PNC Financial Services Group, which Friday reported profits slipped for the fourth quarter on lower revenue, will continue to cut expenses this year as it pushes to boost results in a challenging environment.
“The coming year looks a lot like 2014 at the moment, which means revenue growth will remain a challenge, particularly until we get a rise in rates,” CEO William Demchak said in a conference call with analysts Friday.
Like other banks, PNC is being squeezed by persistently low interest rates and heightened competition for booking loans.
“The willingness of competitors to stretch on risk and yield … I think is probably going to accelerate,” Mr. Demchak said.
Pittsburgh’s dominant bank expects the U.S. economy to continue to expand “at a steady pace” in the coming year, and that record low interest rates will begin to rise in the second half, chief financial officer Robert Q. Reilly told analysts.
Lowering expenses will continue to be a focus at PNC, with the bank targeting another $400 million in cost cuts this year, Mr. Reilly said. The expected savings come on top of more than $500 million in expense cuts in 2014 and nearly $800 million in 2013.
As in the past, the savings will be reinvested in PNC’s businesses, primarily for technology upgrades and the continued redesign of bank branches, he said.
PNC is on track to have converted some 300 of its roughly 2,700 branches in its multistate footprint to a new streamlined format — which employs more technology and eliminates teller windows — by the end of this quarter, Mr.

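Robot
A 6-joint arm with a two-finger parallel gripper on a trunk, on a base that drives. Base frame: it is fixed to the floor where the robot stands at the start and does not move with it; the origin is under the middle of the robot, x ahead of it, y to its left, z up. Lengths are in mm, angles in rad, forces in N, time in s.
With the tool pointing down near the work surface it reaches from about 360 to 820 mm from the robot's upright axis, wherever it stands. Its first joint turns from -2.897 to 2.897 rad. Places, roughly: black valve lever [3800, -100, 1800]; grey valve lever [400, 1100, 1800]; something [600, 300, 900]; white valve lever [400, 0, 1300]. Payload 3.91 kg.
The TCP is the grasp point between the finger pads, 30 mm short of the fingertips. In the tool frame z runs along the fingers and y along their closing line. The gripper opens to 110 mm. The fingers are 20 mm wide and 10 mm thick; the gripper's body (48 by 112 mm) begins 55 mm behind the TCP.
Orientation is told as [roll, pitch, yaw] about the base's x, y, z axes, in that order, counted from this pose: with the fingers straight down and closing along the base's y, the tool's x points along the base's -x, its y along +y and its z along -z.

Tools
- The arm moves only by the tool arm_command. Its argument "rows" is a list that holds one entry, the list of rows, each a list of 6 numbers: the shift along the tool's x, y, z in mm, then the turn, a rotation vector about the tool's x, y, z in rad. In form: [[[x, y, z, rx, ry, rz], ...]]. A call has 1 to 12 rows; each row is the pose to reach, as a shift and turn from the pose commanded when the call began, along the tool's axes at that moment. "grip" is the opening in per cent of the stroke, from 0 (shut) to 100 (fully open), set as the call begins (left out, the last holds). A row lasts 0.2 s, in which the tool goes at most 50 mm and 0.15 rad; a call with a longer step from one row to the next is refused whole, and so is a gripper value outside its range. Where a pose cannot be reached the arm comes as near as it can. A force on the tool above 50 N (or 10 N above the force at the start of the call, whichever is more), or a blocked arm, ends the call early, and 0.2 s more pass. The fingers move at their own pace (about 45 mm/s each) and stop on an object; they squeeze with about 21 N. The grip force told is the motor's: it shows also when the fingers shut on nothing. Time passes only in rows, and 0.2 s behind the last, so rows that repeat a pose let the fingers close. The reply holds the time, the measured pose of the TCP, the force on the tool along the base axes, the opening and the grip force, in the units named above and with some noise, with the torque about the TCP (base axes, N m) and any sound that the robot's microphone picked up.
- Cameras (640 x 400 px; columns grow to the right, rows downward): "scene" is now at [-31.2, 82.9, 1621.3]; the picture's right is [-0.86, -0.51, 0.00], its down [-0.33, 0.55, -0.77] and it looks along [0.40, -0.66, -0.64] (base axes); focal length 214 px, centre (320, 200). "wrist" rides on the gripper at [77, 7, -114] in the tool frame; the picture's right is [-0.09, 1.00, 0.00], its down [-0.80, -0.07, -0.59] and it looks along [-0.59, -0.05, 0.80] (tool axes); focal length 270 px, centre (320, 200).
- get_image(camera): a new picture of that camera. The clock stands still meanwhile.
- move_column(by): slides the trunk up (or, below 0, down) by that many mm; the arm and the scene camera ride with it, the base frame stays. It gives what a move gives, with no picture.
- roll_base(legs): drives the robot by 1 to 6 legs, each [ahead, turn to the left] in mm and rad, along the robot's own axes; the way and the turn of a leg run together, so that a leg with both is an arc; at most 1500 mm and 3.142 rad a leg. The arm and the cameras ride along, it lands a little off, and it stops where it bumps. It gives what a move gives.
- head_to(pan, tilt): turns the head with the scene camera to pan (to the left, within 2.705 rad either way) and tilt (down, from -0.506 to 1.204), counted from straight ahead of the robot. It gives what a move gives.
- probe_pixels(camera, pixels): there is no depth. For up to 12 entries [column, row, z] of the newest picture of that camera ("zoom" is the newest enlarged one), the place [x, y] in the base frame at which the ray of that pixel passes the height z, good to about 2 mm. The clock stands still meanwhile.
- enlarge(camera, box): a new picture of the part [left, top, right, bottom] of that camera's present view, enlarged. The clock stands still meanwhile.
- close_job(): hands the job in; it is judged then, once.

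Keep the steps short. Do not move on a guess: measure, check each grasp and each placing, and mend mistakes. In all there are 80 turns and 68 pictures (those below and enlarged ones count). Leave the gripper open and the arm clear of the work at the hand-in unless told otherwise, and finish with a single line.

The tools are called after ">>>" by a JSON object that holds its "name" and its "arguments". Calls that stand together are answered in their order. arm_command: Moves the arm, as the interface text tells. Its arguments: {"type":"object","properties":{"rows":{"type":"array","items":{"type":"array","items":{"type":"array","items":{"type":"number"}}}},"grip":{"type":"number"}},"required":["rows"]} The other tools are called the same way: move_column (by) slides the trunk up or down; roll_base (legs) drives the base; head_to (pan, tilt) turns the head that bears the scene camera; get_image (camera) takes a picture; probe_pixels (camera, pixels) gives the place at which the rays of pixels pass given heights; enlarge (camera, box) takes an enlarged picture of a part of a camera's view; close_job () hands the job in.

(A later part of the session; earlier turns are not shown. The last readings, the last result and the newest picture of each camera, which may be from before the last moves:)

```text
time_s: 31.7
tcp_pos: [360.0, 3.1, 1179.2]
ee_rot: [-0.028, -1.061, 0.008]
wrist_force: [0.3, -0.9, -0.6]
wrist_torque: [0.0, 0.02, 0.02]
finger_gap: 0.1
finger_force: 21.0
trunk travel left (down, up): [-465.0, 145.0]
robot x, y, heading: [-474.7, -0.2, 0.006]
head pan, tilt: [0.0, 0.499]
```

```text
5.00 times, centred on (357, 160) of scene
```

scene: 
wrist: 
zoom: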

Demchak said.
That conversion is becoming increasingly important as the number of customers who handle the majority of their transactions electronically approaches 50 percent, he said.
Pittsburgh-based PNC, the nation’s seventh-biggest bank, said it earned $988 million, or $1.84 per share, in the final quarter of 2014. That was off 2 percent from $1 billion, or $1.87, in the year-earlier period. The results beat the average estimate on Wall Street of $1.74 per share.
Revenue dropped 3 percent for the quarter to $3.95 billion from $4.07 billion.
For the full year, PNC earned $3.95 billion, or $7.30 per share, vs. $3.95 billion, or $7.36, in 2013.
Revenue for 2014 fell 4 percent to $15.38 billion from $16.01 billion.
“PNC had a successful year in 2014,” Mr. Demchak said in a statement. “While the near-term revenue environment remains challenging, I like how we are positioned heading into 2015.”
PNC’s shares rose $2.02 Friday, or 2.45 percent, to close at $84.44.